NBC-Universal chief executive Steve Burke said in a statement that the deal is “a perfect outcome for us” because the “extension of the content-licensing agreement will generate significant cash flow for us, while giving us maximum flexibility to program and distribute to our own direct-to-consumer platform.”

For consumers, Iger is expected to consider offering a discounted bundled package to Hulu subscribers who also sign up for Disney+. With a combination of Hulu and Disney+, Netflix’s biggest U.S. rival is about to get considerably bigger.

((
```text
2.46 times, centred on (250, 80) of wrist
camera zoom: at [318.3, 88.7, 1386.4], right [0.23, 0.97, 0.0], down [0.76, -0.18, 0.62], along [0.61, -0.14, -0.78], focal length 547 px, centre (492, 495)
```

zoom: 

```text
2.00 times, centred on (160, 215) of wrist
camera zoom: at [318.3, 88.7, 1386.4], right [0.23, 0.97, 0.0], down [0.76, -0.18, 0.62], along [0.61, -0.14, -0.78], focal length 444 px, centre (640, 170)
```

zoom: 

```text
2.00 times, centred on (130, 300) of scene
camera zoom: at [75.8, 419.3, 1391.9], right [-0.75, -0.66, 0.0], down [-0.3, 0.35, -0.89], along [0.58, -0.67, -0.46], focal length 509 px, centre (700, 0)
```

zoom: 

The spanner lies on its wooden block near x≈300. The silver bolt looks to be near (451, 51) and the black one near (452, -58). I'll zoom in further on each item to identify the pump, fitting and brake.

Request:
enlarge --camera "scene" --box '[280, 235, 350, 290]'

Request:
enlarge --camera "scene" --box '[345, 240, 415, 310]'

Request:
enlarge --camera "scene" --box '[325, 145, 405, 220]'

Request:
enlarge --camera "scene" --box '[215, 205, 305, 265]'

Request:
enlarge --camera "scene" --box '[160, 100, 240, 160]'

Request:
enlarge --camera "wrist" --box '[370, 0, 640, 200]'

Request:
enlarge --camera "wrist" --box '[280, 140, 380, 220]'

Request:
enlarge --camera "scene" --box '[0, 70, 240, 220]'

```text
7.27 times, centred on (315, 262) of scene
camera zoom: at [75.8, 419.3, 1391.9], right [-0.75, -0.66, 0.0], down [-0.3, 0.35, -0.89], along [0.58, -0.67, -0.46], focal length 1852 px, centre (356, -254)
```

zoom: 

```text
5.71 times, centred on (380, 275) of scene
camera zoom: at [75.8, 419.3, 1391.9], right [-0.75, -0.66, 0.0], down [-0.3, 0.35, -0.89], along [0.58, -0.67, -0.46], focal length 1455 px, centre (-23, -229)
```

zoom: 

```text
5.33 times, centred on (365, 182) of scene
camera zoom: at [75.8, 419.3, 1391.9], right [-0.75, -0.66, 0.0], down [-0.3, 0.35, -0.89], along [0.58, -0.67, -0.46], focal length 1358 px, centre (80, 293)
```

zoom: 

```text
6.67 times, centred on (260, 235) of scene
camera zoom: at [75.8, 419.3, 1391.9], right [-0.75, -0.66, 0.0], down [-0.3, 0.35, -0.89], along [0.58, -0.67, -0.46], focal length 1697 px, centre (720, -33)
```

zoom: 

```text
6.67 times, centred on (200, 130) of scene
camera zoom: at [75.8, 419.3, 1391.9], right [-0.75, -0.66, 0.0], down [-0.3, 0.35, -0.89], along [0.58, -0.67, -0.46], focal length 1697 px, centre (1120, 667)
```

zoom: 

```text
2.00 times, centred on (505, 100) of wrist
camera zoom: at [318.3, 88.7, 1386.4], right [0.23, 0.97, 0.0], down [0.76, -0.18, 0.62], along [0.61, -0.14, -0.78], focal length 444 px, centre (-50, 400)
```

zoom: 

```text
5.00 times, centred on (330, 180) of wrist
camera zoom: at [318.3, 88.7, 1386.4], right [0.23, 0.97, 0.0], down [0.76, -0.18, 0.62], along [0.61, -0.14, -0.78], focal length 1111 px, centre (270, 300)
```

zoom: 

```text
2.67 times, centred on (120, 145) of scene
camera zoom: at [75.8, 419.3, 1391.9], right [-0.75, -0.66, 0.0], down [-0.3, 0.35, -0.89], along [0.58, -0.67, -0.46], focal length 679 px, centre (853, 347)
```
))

Currently there are 2 comments on this Article:

  1. Josh says:

    This is just beyond bizarre. I don’t know what to think about it.

    Well, I e got Hulu until my $1 monthly promo runs out 😕

    Hulu’s original mission seemed far too sensible to last.

    Still a good service, for now, and way cheaper than Netflix.

  2. Doug says:

    Cheap streaming options (and those low prices everyone loves) are the industry’s way to get “cord-nevers” to pay for some type of pay television, since they aren’t consuming PayTV the same way their parents did. Now parents and cord-cutters, moving to the OTT streaming services, exacerbates big media’s future revenue problems.

    So what do they do? They’ll consolidate and raise prices to turn the OTT Streaming services into what traditional payTV is today.

    You don’t think big media is going to accept a decline in revenue, do you?